───── Given text ─────

Na génese desta aliança estava também a situação dos Balcãs, agravada em 1878, quando a Áustria-Hungria ocupou a Bósnia, contrariando as pretensões russas, de acesso ao Mediterrâneo através daquela península. A situação acabou por forçar a Alemanha a fazer uma escolha: Viena ou Sampetersburgo? Assim que os alemães escolheram Viena, Paris entendeu-se com a Rússia, em 1891. Os blocos estavam criados.

A simples existência de dois blocos opostos, porém, não tornava inevitável a eclosão de um conflito de larga escala, até porque as questões a separar a França da Alemanha não eram críticas para a Rússia ou Áustria-Hungria, tal como os assuntos que separavam estes não eram fulcrais para franceses ou alemães. Mas a evolução dos enquadramentos internos e externos mudou tudo.

A posição britânica

Três factores vieram desequilibrar esta já frágil situação. A instabilidade interna que eclodiu em alguns países, o crescente planeamento militar e a integração de uma quinta potência no jogo dos blocos: a adesão da Grã-Bretanha aos antigermânicos através da aliança “contranatura” com a França foi formalizada entre 1903 e 1907, tempo que Londres levou a fechar um acordo com franceses (1904) e a forjar a aliança anglo-russa (1907), dando assim origem à Tríplice Entente.

───── Provided material ─────

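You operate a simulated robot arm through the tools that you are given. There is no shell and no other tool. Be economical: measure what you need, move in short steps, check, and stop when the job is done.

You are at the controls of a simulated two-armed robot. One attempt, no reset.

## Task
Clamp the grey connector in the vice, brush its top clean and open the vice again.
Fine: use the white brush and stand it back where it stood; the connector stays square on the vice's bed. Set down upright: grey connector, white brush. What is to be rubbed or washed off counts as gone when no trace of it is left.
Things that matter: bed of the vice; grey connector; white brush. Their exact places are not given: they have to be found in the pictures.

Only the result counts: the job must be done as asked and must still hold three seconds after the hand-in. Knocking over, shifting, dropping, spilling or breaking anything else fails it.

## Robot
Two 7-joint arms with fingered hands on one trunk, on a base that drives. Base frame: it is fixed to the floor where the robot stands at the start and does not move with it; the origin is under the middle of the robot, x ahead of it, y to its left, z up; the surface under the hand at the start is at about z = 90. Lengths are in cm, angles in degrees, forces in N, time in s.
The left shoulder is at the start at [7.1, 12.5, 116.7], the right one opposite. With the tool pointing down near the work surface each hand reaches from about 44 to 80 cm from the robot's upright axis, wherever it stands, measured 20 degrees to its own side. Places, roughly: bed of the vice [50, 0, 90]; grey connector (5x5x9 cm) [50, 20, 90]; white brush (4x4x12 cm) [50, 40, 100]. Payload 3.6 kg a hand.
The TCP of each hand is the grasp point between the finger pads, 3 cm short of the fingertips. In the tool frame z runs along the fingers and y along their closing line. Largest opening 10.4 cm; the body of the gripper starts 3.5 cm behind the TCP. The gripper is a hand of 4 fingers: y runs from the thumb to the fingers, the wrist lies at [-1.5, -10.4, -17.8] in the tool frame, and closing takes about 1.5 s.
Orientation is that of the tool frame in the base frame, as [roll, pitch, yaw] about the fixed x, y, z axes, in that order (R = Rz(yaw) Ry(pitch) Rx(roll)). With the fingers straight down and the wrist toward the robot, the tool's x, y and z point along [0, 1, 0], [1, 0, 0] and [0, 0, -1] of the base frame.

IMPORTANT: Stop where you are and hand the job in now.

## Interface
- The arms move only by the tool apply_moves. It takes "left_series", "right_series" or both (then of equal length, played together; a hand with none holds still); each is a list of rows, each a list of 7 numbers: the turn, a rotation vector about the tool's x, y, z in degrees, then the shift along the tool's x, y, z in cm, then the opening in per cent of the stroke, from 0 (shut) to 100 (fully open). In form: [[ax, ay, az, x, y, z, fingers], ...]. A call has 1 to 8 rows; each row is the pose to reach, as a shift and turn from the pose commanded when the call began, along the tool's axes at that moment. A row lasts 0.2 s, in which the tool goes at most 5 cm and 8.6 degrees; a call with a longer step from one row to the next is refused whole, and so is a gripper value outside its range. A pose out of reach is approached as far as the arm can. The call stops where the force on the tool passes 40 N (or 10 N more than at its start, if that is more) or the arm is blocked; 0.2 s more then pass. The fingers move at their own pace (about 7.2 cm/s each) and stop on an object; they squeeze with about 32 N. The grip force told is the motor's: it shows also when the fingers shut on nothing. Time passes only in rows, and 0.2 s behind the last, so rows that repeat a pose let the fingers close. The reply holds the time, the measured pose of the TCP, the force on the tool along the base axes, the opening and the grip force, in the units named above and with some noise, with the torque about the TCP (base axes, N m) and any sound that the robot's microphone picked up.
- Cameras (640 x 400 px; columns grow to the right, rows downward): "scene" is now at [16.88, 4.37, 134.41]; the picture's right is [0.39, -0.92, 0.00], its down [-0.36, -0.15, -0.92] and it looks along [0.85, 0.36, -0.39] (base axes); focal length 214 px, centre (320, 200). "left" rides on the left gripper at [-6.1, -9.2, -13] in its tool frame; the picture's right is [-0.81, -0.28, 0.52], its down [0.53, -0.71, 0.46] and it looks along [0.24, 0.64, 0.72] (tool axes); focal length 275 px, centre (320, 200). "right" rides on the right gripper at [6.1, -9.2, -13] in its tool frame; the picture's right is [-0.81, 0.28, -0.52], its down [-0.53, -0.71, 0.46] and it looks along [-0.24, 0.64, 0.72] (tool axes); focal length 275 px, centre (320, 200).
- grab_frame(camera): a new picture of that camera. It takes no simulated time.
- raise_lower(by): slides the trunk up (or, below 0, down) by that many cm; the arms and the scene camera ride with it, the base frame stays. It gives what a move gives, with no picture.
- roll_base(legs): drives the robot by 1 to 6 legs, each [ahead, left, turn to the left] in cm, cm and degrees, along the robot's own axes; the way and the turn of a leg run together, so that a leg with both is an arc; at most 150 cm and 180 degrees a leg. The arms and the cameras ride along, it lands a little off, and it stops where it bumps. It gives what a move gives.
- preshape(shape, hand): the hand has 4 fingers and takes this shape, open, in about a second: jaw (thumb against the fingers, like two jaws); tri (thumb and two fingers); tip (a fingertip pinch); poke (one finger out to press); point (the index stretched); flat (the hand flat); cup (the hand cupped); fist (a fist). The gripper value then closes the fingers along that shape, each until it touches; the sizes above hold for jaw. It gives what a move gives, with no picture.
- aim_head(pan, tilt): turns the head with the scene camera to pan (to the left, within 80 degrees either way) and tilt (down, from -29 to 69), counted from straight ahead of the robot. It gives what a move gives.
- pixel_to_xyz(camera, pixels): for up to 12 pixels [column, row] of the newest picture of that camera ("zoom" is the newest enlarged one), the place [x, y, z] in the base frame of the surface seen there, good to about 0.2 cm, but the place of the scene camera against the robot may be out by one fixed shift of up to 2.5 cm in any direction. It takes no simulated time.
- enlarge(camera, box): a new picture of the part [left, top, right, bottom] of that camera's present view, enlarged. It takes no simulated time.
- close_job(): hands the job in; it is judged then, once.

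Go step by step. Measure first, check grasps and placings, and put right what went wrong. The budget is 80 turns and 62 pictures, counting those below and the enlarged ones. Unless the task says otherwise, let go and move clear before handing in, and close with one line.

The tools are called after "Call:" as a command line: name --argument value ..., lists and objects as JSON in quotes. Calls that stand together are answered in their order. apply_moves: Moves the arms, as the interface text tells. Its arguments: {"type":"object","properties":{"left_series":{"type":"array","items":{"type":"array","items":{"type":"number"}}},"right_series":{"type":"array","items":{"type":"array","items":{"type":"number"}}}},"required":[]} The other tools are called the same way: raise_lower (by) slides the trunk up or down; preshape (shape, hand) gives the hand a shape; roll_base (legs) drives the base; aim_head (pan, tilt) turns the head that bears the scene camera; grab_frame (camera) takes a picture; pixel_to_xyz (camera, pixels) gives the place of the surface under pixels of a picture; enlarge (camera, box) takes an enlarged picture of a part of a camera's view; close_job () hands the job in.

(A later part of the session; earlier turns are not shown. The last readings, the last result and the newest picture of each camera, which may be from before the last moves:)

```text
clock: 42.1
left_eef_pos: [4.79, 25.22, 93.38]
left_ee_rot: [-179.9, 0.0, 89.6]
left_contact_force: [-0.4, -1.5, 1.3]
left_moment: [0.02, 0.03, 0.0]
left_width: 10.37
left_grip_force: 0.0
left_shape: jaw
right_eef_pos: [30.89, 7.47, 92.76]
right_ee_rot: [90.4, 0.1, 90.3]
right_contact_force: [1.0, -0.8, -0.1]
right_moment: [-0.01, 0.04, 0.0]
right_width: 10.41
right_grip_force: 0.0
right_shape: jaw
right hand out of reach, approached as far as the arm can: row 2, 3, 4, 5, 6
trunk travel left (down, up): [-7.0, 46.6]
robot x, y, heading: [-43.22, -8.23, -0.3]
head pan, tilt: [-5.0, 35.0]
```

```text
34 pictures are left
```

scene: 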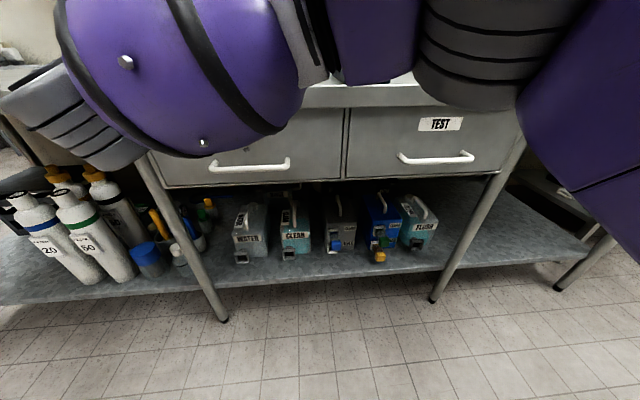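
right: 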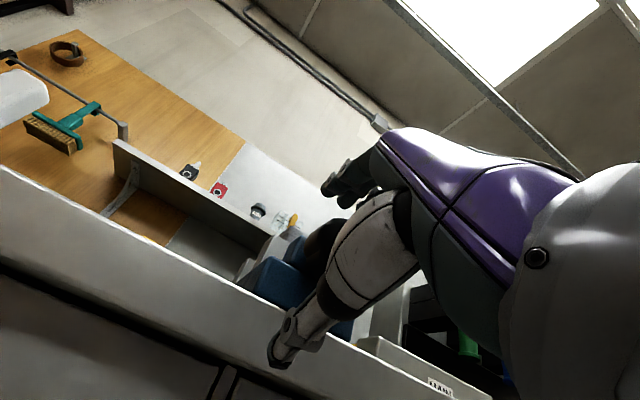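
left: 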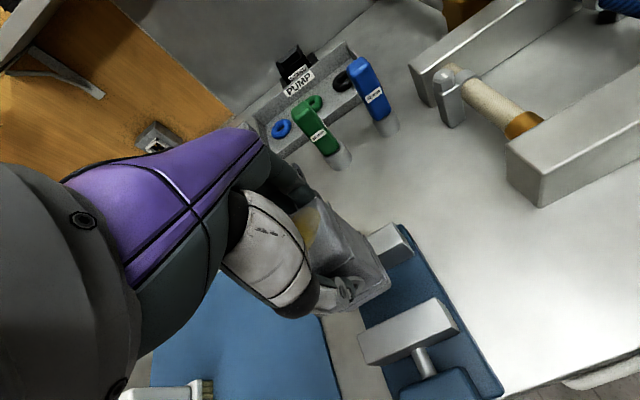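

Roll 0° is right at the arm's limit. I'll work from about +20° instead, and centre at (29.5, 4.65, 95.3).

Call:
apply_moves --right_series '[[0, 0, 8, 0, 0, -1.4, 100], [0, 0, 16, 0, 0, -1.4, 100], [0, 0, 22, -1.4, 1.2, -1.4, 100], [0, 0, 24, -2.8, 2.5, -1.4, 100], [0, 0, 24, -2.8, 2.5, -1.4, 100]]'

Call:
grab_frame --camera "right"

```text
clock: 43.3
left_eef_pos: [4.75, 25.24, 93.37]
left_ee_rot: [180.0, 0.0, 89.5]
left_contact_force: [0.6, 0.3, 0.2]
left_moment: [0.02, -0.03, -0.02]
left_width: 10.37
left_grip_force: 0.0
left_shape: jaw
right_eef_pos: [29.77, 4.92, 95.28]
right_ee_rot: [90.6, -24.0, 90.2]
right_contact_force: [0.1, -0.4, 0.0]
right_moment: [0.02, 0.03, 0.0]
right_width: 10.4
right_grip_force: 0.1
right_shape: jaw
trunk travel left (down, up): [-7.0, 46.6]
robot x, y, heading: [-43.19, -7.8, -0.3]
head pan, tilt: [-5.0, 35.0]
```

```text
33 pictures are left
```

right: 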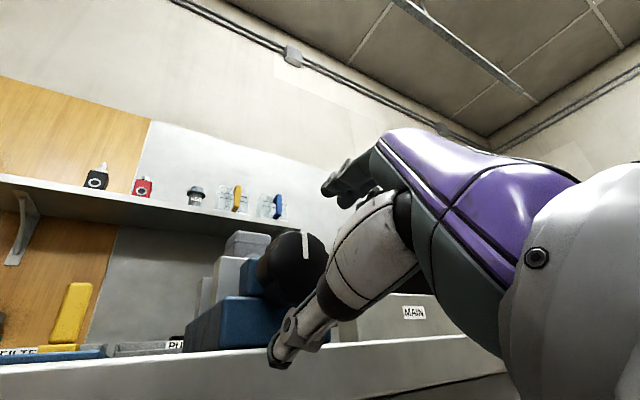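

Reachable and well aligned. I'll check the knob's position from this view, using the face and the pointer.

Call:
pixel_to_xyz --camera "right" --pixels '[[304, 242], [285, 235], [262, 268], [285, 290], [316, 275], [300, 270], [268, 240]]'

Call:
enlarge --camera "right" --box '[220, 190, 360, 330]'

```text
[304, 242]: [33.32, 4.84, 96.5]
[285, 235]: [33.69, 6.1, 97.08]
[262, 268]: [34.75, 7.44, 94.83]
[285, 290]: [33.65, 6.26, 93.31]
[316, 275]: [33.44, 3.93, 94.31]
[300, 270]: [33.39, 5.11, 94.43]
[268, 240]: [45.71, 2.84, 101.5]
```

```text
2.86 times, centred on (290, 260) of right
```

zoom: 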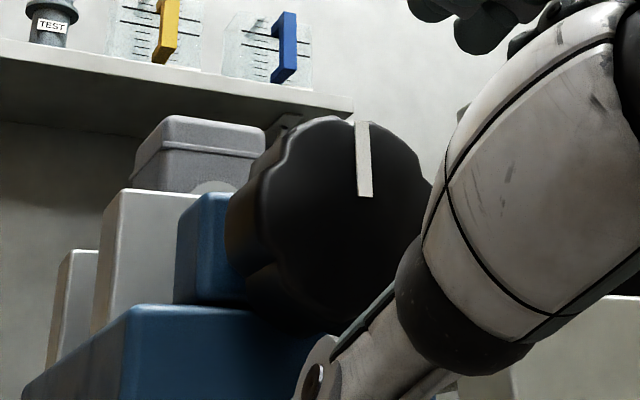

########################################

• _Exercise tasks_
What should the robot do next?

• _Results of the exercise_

─────

• _Exercise tasks_
1. Only the lines from the one holding "- grab_frame(camera): a" through the one holding "Go step by step." are wanted; retype them exactly.
2. Please continue the given text.

• _Results of the exercise_
1.
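- grab_frame(camera): a new picture of that camera. It takes no simulated time.
- raise_lower(by): slides the trunk up (or, below 0, down) by that many cm; the arms and the scene camera ride with it, the base frame stays. It gives what a move gives, with no picture.
- roll_base(legs): drives the robot by 1 to 6 legs, each [ahead, left, turn to the left] in cm, cm and degrees, along the robot's own axes; the way and the turn of a leg run together, so that a leg with both is an arc; at most 150 cm and 180 degrees a leg. The arms and the cameras ride along, it lands a little off, and it stops where it bumps. It gives what a move gives.
- preshape(shape, hand): the hand has 4 fingers and takes this shape, open, in about a second: jaw (thumb against the fingers, like two jaws); tri (thumb and two fingers); tip (a fingertip pinch); poke (one finger out to press); point (the index stretched); flat (the hand flat); cup (the hand cupped); fist (a fist). The gripper value then closes the fingers along that shape, each until it touches; the sizes above hold for jaw. It gives what a move gives, with no picture.
- aim_head(pan, tilt): turns the head with the scene camera to pan (to the left, within 80 degrees either way) and tilt (down, from -29 to 69), counted from straight ahead of the robot. It gives what a move gives.
- pixel_to_xyz(camera, pixels): for up to 12 pixels [column, row] of the newest picture of that camera ("zoom" is the newest enlarged one), the place [x, y, z] in the base frame of the surface seen there, good to about 0.2 cm, but the place of the scene camera against the robot may be out by one fixed shift of up to 2.5 cm in any direction. It takes no simulated time.
- enlarge(camera, box): a new picture of the part [left, top, right, bottom] of that camera's present view, enlarged. It takes no simulated time.
- close_job(): hands the job in; it is judged then, once.

Go step by step. Measure first, check grasps and placings, and put right what went wrong. The budget is 80 turns and 62 pictures, counting those below and the enlarged ones. Unless the task says otherwise, let go and move clear before handing in, and close with one line.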

2.
Para perceber a guerra, é também preciso entender esta adesão britânica ao bloco antigermânico, isto quando Londres e Paris foram adversários em quase todos os conflitos europeus desde o final do século xvii, partilhando ainda no arranque do século xx ambições opostas – do canal do Suez, ao Sudão -, em que os ganhos de uma vinham das perdas da outra. A associação anglo-francesa era no mínimo improvável, tal como a aproximação entre britânicos e russos, já que os últimos queriam avançar em direcção à Índia e tinham estado em lados opostos na única guerra europeia em que os britânicos participaram no século xix, a da Crimeia. Mas o improvável aconteceu.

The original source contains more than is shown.